My Fijian host prepares to serve me a cup of high-tide kava.
Before heading to Fiji a few weeks ago, I'd been warned about the less-than-desirable taste of kava, the ubiquitous drink that custom dictates a visitor must drink before stepping foot in a Fijian village. "It tastes like muddy water," a co-worker informed me, "and it makes your tongue and lips numb, like after a dentist visit."
Not being fond of dentistry, I tapped the web for a little more information and discovered some information that made the idea of gulping down a puddle slightly more intriguing. Kava -- yaqona in Fijian, or plain ol' "grog," more commonly -- is a mild narcotic/tranquilizer, often used in modern medicine as an anxiety reducer. Mild sedation and vivid dreams are two other common side effects. And it's all natural! Count me in.
Kava is found not just in Fiji but throughout the Pacific Islands. According to Paul Theroux's The Happy Isles of Oceania -- the same book that started the urban legend connecting Spam and cannibalism -- the technique in making kava varies from island to island. I was happy to find that, unlike in other regions where it is masticated by several people before being spat into a communal bowl, in Fiji the kava root is ground, then squeezed through cloth, much like a giant, hand-wrung teabag.

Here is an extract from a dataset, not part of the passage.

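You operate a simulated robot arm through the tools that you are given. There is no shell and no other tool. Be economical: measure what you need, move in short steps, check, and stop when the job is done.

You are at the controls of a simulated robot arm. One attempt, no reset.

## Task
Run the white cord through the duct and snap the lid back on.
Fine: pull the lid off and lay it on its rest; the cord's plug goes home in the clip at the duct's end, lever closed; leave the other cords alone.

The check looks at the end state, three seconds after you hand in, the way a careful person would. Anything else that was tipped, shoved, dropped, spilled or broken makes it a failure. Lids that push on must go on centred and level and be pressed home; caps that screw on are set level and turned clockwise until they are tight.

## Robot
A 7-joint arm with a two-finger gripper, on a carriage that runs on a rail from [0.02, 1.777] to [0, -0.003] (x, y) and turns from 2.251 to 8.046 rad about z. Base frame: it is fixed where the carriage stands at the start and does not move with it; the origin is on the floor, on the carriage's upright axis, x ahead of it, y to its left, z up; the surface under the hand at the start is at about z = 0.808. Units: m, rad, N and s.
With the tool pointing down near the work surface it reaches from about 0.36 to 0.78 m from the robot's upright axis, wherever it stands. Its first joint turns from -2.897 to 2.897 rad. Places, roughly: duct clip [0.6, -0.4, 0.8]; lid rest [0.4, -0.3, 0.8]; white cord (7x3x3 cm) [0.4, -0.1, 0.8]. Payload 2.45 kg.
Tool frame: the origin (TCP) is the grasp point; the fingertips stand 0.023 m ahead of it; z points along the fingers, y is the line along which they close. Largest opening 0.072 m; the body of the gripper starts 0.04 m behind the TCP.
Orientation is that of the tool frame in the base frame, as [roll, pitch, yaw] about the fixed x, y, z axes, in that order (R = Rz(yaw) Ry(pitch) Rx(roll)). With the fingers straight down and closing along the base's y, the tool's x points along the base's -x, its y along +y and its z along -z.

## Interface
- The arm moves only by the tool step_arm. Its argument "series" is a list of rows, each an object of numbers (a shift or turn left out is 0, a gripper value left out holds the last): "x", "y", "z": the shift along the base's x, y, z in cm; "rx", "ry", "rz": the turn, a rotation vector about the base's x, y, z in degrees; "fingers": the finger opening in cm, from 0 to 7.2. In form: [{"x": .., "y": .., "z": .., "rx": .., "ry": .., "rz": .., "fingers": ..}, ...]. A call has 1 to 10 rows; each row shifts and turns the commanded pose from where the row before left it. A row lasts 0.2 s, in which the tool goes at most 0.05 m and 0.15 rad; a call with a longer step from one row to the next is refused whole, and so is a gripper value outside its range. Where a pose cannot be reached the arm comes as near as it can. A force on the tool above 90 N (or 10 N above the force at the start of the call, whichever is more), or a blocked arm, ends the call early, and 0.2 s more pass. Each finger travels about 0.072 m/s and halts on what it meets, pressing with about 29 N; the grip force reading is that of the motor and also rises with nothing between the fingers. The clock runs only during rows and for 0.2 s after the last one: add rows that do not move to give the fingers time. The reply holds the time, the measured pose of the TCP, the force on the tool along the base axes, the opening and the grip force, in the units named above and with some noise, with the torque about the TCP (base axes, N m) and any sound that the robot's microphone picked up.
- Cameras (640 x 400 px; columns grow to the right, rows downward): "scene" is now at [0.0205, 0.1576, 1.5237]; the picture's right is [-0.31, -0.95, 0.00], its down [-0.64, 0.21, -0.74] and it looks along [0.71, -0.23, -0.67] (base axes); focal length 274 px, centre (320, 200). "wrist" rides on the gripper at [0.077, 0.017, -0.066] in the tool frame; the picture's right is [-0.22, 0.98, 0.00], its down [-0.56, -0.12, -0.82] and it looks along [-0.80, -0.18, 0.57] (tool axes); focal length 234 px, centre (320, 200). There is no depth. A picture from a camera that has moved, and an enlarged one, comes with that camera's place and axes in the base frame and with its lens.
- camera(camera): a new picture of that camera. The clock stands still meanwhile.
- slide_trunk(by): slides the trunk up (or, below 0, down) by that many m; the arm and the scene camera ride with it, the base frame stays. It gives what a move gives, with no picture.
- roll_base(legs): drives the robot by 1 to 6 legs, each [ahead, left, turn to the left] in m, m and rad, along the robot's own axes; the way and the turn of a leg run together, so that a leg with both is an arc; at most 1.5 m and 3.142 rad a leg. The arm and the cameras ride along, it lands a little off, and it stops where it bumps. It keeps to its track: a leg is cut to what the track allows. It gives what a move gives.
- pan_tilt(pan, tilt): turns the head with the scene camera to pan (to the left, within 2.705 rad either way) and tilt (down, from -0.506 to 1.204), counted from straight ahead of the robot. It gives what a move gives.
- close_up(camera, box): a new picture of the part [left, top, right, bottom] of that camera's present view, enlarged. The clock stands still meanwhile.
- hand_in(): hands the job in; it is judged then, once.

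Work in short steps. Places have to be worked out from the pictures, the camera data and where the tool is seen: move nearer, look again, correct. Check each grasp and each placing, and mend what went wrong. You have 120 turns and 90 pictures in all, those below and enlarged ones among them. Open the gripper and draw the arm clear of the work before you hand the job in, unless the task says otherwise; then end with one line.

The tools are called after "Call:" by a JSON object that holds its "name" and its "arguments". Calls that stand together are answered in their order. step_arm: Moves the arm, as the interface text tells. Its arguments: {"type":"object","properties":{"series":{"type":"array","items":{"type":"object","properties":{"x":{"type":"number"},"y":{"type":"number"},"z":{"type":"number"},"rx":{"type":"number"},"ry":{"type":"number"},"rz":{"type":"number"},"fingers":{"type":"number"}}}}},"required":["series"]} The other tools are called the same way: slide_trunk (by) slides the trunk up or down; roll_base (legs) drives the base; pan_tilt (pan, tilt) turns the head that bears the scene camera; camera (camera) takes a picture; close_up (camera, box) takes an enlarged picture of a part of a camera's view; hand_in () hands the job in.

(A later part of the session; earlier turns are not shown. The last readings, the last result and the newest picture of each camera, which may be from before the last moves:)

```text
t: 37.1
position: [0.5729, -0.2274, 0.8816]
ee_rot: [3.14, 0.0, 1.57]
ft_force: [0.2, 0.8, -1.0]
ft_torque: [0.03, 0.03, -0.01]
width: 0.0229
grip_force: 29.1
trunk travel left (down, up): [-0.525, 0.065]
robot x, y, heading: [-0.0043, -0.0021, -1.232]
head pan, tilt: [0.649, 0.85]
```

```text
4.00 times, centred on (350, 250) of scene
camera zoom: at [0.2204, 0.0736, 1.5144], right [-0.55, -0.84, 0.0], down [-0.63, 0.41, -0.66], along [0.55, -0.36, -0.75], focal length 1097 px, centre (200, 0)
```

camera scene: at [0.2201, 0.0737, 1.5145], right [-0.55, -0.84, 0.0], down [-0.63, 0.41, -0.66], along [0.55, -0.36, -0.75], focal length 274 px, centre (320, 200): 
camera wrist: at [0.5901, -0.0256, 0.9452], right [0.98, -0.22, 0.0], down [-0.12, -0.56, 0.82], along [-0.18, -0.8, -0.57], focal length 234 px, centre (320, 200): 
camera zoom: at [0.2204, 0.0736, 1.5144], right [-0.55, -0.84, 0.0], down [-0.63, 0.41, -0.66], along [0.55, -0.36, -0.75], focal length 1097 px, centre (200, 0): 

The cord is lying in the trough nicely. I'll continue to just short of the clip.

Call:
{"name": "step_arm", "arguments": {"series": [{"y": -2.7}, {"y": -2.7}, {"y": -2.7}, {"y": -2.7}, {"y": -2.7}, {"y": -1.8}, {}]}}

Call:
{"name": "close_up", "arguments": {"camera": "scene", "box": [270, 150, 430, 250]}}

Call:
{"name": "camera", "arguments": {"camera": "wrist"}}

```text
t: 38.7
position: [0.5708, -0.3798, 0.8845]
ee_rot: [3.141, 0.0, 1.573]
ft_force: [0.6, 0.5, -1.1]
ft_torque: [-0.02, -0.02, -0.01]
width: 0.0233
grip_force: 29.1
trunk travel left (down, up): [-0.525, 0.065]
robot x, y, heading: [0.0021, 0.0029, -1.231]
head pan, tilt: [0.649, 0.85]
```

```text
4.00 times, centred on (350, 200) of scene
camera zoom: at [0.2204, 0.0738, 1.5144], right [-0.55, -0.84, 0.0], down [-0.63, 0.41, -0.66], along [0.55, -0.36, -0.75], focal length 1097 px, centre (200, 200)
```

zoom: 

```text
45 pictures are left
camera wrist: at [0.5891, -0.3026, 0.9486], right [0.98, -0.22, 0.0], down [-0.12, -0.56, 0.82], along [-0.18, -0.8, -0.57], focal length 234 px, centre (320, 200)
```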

My first kava ceremony was rather impromptu and occurred in the unused dormitory of a local school. Expecting to find a teacher to interview, I instead happened upon three men who had decided it was time for me to stop my working and share some grog with them. I obliged.
Pounded kava root.
The kava sat in a wooden, turtle-shaped bowl on the mat between us. I'd heard that the kava ritual involved clapping at key moments, and, not being terribly coordinated, I took my cue from the men as they clapped three times before the designated kava sommelier filled my half of a polished coconut shell with the cloudy brown liquid. I'd watched one guy down the stuff in a single gulp, and I was intent on doing the same, mud taste or not. It didn't smell half as bad as it looked. A quick slug and it was down the pipe, a slightly acrid aftertaste lingering on my tongue before it started to tingle away to numbness. Clap. I missed my cue, but watched as the men did another round.
"High tide or low tide?" My host Apao wanted to know how full I wanted my next coconut shell. Not wanting to seem like a pansy American, I downed my next three helpings at high tide. School was out.
Although I did experience some of the numbing I'd read about, it wasn't nearly as acute as all the literature had led me to believe. Perhaps I had a batch of a more mild morning brew, or else they'd taken it easy on a first-timer.
And the taste? Like bad tea, but not wholly unpleasant. By my next kava ceremony, I happily accepted a high-tide coconut shell, many times over.